Serge Delaive n'est pas un élégiaque : il est au-delà : Cette fois encore je ne trouverai rien / Sinon la blessure du soleil au petit matin. « Écorché » sentirait le cliché, « blessé », l'indiscrétion. Il écrit au couteau des poèmes qui ne s'embarrassent guère de joliesse ou de coquetterie formelle. Pourtant l'humour (gris), le sens du rythme (jazz), un art de la formule ou de la figure sont bien là :

Ne sois pas déçue
Range ce regard dans sa gaine
Tu n'y es pour rien
Je veux juste rester seul
Car ce soir j'ai un rendez-vous
Dans les soubassements
De mon crâne

Poèmes sombres et rouges à la fois, pudiques-impudiques :

Rongé par la douleur
je ne voyais plus d'issue
quarante ans sonnés
un trou dans le ventre
et ma tête pantelante
au bout d'une corde
c'était la fin de la route
tout simplement

Mais aussi l'amour, le désir, les enfants, l'amitié, la poésie, l'écriture.
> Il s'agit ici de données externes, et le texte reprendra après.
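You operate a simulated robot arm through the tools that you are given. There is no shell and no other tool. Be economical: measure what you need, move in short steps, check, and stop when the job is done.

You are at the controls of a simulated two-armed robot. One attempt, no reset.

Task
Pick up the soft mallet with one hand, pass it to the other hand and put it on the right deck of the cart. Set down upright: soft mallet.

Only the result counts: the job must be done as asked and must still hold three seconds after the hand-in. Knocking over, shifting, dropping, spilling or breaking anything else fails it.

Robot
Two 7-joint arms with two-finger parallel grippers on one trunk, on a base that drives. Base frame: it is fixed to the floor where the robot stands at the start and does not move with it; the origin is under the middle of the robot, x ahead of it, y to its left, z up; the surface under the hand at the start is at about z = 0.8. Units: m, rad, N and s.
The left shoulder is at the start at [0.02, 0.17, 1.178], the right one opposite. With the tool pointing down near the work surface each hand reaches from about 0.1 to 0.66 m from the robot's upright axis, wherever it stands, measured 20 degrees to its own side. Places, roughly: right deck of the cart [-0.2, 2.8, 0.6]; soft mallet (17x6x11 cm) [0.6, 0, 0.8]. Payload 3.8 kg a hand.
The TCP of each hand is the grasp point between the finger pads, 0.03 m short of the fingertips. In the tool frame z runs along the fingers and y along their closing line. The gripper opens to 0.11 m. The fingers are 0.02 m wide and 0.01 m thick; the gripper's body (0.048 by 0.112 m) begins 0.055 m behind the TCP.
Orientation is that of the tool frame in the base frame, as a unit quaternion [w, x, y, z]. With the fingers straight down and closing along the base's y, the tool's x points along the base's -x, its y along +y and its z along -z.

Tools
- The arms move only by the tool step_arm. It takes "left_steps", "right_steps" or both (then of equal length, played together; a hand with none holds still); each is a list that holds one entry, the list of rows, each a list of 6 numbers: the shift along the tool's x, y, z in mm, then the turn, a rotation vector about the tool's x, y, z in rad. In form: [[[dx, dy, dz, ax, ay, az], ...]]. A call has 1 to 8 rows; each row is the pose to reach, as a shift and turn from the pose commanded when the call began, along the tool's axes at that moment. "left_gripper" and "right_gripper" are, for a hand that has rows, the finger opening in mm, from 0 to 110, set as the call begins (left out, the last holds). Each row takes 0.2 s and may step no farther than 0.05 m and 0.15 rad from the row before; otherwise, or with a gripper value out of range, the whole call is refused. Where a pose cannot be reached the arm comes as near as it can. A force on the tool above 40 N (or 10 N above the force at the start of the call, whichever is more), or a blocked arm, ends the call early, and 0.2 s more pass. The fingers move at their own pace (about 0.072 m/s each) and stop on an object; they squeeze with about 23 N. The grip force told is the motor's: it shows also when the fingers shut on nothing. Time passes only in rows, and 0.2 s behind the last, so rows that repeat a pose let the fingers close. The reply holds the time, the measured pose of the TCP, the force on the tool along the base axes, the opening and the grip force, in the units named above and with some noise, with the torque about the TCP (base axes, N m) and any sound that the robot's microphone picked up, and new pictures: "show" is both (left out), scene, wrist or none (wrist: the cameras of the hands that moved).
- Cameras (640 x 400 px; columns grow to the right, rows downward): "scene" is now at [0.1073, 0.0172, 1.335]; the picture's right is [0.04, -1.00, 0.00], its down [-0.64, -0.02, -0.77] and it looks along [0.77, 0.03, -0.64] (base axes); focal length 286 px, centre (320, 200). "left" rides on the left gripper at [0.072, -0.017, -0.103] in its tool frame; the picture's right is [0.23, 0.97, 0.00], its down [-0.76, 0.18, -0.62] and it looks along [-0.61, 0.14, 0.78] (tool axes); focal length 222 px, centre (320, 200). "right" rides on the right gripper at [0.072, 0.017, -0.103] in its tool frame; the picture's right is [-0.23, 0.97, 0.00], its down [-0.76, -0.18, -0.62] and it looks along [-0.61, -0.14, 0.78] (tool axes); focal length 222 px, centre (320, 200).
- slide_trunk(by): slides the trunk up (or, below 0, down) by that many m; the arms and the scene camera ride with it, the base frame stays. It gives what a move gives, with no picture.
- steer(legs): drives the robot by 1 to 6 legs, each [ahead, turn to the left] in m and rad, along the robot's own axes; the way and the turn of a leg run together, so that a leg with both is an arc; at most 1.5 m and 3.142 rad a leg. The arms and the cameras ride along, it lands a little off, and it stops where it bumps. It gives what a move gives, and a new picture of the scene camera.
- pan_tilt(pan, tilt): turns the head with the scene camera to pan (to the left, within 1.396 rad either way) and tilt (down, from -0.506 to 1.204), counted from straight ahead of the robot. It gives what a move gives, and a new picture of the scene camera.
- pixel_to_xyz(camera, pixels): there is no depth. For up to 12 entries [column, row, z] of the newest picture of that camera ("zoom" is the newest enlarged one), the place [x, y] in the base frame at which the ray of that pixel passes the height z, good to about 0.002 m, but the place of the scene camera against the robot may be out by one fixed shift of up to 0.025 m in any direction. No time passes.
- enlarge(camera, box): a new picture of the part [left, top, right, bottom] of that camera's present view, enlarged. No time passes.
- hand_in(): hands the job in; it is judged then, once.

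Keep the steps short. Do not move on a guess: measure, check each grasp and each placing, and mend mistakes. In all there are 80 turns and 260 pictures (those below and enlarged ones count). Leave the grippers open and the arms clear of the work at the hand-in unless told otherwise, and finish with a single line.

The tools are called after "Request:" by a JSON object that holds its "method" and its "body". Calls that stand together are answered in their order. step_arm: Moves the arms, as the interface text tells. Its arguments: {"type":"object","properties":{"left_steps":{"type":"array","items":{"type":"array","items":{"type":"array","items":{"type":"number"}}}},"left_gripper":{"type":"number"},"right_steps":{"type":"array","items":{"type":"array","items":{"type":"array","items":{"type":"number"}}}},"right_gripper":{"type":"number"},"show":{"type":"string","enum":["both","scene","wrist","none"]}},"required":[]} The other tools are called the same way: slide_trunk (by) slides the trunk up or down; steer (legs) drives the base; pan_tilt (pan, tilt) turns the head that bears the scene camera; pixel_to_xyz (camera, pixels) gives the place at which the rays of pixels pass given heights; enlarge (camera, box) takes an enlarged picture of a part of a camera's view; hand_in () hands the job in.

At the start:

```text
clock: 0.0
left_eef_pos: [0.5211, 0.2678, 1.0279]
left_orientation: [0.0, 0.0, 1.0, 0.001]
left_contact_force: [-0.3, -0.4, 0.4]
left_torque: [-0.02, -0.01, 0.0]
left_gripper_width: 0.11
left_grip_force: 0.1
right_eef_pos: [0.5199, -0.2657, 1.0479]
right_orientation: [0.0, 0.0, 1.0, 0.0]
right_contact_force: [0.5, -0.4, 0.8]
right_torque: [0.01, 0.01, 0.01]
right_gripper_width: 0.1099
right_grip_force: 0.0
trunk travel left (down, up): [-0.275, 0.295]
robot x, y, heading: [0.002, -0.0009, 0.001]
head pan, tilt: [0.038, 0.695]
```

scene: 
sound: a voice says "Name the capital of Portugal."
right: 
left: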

Langue étrangère : d'abord parce que Delaive s'essaie avec bonheur à quelques poèmes écrits directement en anglais, italien ou espagnol :

I sit on a ladder
still and quiet
facing the void
somewhere between
a top and a bottom
that I cannot see
lost across the clouds
moving like slow bubbles
any sound but the one
in my soul
hurling itself
towards an infinite sky
one could think
I would die
but it's a mistake
I just wish to dive.

Mais sans doute aussi pour dire que la langue est toujours étrangère à l'expérience, à la douleur : Je parle une langue morte.

Le poème est inhabitable, conclut-il. Pourtant un homme est tout entier l'occupant lucide de ces poèmes-là.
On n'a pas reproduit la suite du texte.